(DATASET EXTRACT)
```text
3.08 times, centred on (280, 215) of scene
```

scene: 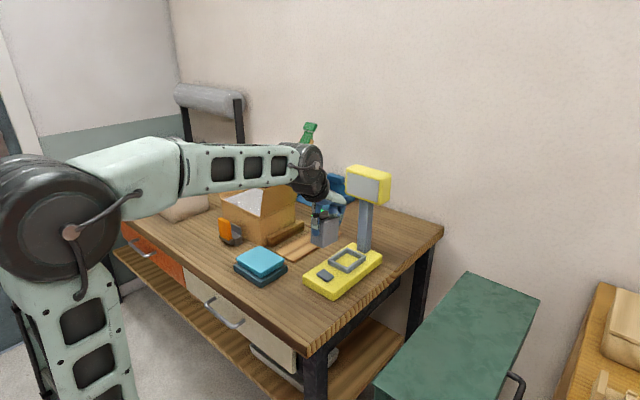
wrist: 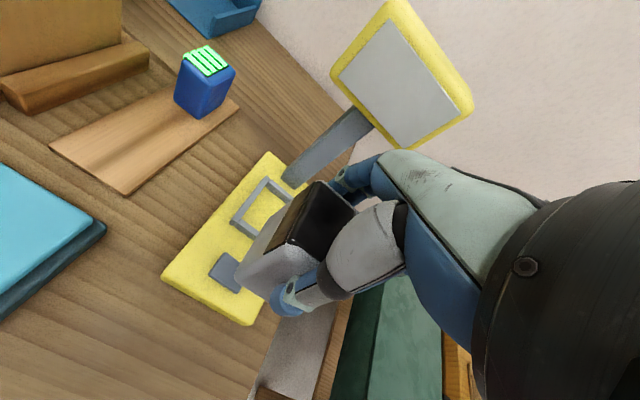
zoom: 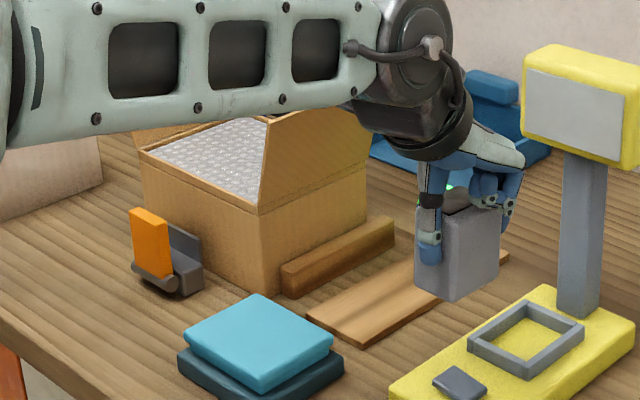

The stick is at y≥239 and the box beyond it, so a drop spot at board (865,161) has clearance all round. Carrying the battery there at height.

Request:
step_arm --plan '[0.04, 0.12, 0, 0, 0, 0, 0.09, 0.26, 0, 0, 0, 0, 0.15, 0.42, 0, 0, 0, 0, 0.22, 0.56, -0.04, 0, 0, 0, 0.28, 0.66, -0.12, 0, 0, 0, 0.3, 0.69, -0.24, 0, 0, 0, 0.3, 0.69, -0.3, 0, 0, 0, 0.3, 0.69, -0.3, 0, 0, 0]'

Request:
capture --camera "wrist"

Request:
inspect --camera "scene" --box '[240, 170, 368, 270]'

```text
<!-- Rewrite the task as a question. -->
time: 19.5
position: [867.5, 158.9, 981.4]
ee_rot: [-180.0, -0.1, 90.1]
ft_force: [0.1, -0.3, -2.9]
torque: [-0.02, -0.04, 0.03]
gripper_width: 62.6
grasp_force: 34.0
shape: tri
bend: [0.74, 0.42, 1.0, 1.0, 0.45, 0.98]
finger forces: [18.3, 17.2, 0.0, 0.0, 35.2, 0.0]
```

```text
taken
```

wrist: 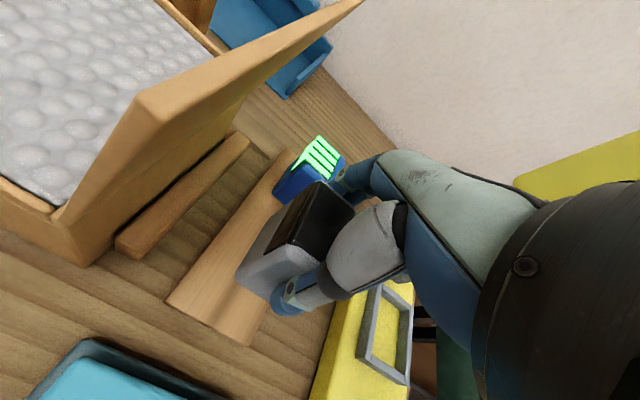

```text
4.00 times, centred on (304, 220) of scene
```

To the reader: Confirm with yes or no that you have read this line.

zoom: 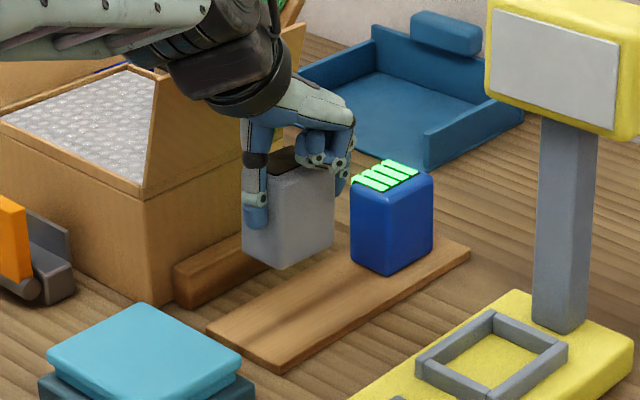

(STATED EXERCISE)
Reproduce the listing above exactly, excluding all pictures.

(RESULT FOR THIS EXERCISE)
```text
3.08 times, centred on (280, 215) of scene
```

scene: 
wrist: 
zoom: 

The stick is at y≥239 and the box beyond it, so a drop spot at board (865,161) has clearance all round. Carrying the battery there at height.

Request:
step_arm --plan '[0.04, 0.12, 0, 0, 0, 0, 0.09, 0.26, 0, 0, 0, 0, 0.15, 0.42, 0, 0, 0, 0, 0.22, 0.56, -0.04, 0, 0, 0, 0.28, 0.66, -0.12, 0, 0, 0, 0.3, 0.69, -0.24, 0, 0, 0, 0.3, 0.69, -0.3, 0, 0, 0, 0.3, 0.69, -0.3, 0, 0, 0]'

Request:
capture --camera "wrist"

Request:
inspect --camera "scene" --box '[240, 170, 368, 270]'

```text
<!-- Rewrite the task as a question. -->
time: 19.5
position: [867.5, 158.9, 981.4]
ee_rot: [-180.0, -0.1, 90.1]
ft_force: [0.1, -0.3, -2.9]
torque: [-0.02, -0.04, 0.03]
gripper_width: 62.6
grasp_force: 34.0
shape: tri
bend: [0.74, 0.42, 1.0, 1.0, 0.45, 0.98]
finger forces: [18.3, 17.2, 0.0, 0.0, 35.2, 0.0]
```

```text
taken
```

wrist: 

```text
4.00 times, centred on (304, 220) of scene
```

To the reader: Confirm with yes or no that you have read this line.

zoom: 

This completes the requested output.